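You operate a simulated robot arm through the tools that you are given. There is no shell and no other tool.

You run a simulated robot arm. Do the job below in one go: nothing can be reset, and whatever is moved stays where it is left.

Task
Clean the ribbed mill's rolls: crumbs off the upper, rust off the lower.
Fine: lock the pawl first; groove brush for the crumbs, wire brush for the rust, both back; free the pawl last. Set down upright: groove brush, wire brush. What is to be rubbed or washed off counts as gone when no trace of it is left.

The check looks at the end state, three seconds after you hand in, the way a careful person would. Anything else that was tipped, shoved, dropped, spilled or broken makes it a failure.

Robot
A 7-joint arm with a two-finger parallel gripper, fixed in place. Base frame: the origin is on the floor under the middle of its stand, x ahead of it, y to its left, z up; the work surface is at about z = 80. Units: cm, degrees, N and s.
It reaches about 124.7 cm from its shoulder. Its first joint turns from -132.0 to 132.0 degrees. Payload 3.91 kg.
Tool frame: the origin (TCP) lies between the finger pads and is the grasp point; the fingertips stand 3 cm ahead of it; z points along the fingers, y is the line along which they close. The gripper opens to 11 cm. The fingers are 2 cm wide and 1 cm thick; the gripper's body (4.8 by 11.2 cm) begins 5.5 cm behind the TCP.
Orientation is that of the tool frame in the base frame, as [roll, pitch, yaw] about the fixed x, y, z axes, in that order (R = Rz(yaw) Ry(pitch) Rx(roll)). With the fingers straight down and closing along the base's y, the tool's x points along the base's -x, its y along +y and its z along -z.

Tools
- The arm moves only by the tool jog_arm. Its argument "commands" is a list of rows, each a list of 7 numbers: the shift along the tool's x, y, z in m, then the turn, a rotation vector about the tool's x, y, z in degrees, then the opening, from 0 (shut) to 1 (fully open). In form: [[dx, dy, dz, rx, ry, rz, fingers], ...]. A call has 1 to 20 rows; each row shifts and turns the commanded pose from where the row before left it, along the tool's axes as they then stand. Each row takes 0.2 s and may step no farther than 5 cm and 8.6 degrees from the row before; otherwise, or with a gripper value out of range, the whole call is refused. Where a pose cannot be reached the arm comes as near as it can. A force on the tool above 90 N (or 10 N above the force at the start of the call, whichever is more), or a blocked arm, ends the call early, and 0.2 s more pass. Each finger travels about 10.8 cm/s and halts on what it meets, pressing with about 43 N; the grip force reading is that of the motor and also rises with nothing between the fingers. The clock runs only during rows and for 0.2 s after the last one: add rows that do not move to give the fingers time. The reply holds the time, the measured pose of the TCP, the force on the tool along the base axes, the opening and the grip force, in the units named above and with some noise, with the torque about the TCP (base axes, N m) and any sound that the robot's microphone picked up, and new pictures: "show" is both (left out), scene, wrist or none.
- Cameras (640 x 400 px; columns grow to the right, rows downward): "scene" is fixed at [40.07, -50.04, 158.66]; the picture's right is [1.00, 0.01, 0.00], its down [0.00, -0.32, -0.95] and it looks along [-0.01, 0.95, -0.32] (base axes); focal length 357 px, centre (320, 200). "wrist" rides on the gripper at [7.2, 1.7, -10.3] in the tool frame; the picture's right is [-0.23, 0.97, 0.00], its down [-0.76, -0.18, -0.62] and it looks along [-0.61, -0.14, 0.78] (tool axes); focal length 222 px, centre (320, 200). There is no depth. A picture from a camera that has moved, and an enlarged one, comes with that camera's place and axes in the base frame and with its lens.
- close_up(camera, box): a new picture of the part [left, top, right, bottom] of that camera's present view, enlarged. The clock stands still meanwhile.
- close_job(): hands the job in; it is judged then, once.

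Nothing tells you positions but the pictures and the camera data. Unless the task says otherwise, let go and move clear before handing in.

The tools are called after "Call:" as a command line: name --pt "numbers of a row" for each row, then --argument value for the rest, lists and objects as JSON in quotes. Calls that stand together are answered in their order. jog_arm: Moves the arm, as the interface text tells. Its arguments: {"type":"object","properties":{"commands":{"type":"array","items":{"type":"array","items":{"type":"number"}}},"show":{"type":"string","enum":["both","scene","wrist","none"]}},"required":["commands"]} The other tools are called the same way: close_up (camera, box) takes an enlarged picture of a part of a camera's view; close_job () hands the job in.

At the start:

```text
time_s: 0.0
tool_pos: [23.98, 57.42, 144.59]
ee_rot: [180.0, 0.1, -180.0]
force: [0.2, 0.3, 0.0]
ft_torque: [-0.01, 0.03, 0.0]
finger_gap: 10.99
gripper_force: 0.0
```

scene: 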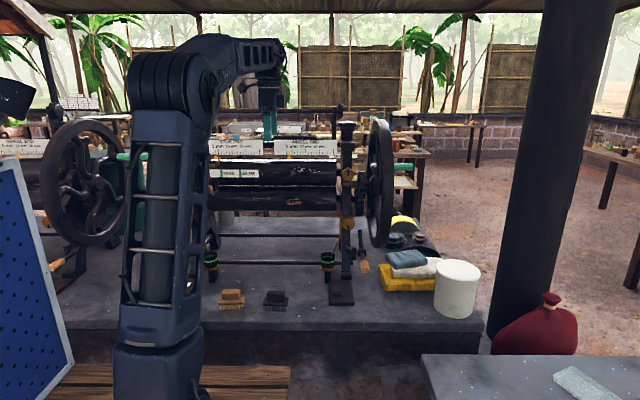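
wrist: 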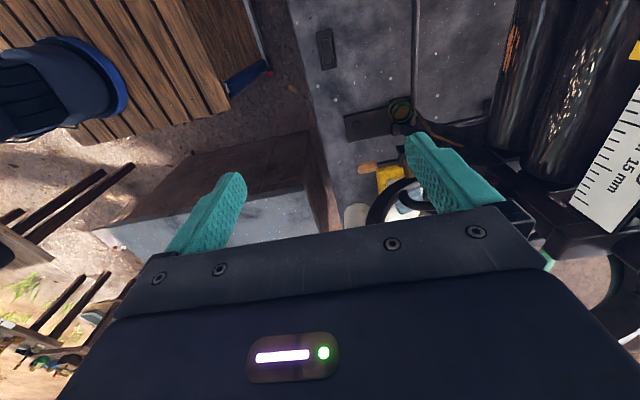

* * *

Your instructions:
Please write out all the data again word for word, but not the pictures.

Solution to this exercise:
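You operate a simulated robot arm through the tools that you are given. There is no shell and no other tool.

You run a simulated robot arm. Do the job below in one go: nothing can be reset, and whatever is moved stays where it is left.

Task
Clean the ribbed mill's rolls: crumbs off the upper, rust off the lower.
Fine: lock the pawl first; groove brush for the crumbs, wire brush for the rust, both back; free the pawl last. Set down upright: groove brush, wire brush. What is to be rubbed or washed off counts as gone when no trace of it is left.

The check looks at the end state, three seconds after you hand in, the way a careful person would. Anything else that was tipped, shoved, dropped, spilled or broken makes it a failure.

Robot
A 7-joint arm with a two-finger parallel gripper, fixed in place. Base frame: the origin is on the floor under the middle of its stand, x ahead of it, y to its left, z up; the work surface is at about z = 80. Units: cm, degrees, N and s.
It reaches about 124.7 cm from its shoulder. Its first joint turns from -132.0 to 132.0 degrees. Payload 3.91 kg.
Tool frame: the origin (TCP) lies between the finger pads and is the grasp point; the fingertips stand 3 cm ahead of it; z points along the fingers, y is the line along which they close. The gripper opens to 11 cm. The fingers are 2 cm wide and 1 cm thick; the gripper's body (4.8 by 11.2 cm) begins 5.5 cm behind the TCP.
Orientation is that of the tool frame in the base frame, as [roll, pitch, yaw] about the fixed x, y, z axes, in that order (R = Rz(yaw) Ry(pitch) Rx(roll)). With the fingers straight down and closing along the base's y, the tool's x points along the base's -x, its y along +y and its z along -z.

Tools
- The arm moves only by the tool jog_arm. Its argument "commands" is a list of rows, each a list of 7 numbers: the shift along the tool's x, y, z in m, then the turn, a rotation vector about the tool's x, y, z in degrees, then the opening, from 0 (shut) to 1 (fully open). In form: [[dx, dy, dz, rx, ry, rz, fingers], ...]. A call has 1 to 20 rows; each row shifts and turns the commanded pose from where the row before left it, along the tool's axes as they then stand. Each row takes 0.2 s and may step no farther than 5 cm and 8.6 degrees from the row before; otherwise, or with a gripper value out of range, the whole call is refused. Where a pose cannot be reached the arm comes as near as it can. A force on the tool above 90 N (or 10 N above the force at the start of the call, whichever is more), or a blocked arm, ends the call early, and 0.2 s more pass. Each finger travels about 10.8 cm/s and halts on what it meets, pressing with about 43 N; the grip force reading is that of the motor and also rises with nothing between the fingers. The clock runs only during rows and for 0.2 s after the last one: add rows that do not move to give the fingers time. The reply holds the time, the measured pose of the TCP, the force on the tool along the base axes, the opening and the grip force, in the units named above and with some noise, with the torque about the TCP (base axes, N m) and any sound that the robot's microphone picked up, and new pictures: "show" is both (left out), scene, wrist or none.
- Cameras (640 x 400 px; columns grow to the right, rows downward): "scene" is fixed at [40.07, -50.04, 158.66]; the picture's right is [1.00, 0.01, 0.00], its down [0.00, -0.32, -0.95] and it looks along [-0.01, 0.95, -0.32] (base axes); focal length 357 px, centre (320, 200). "wrist" rides on the gripper at [7.2, 1.7, -10.3] in the tool frame; the picture's right is [-0.23, 0.97, 0.00], its down [-0.76, -0.18, -0.62] and it looks along [-0.61, -0.14, 0.78] (tool axes); focal length 222 px, centre (320, 200). There is no depth. A picture from a camera that has moved, and an enlarged one, comes with that camera's place and axes in the base frame and with its lens.
- close_up(camera, box): a new picture of the part [left, top, right, bottom] of that camera's present view, enlarged. The clock stands still meanwhile.
- close_job(): hands the job in; it is judged then, once.

Nothing tells you positions but the pictures and the camera data. Unless the task says otherwise, let go and move clear before handing in.

The tools are called after "Call:" as a command line: name --pt "numbers of a row" for each row, then --argument value for the rest, lists and objects as JSON in quotes. Calls that stand together are answered in their order. jog_arm: Moves the arm, as the interface text tells. Its arguments: {"type":"object","properties":{"commands":{"type":"array","items":{"type":"array","items":{"type":"number"}}},"show":{"type":"string","enum":["both","scene","wrist","none"]}},"required":["commands"]} The other tools are called the same way: close_up (camera, box) takes an enlarged picture of a part of a camera's view; close_job () hands the job in.

At the start:

```text
time_s: 0.0
tool_pos: [23.98, 57.42, 144.59]
ee_rot: [180.0, 0.1, -180.0]
force: [0.2, 0.3, 0.0]
ft_torque: [-0.01, 0.03, 0.0]
finger_gap: 10.99
gripper_force: 0.0
```

scene: 
wrist: 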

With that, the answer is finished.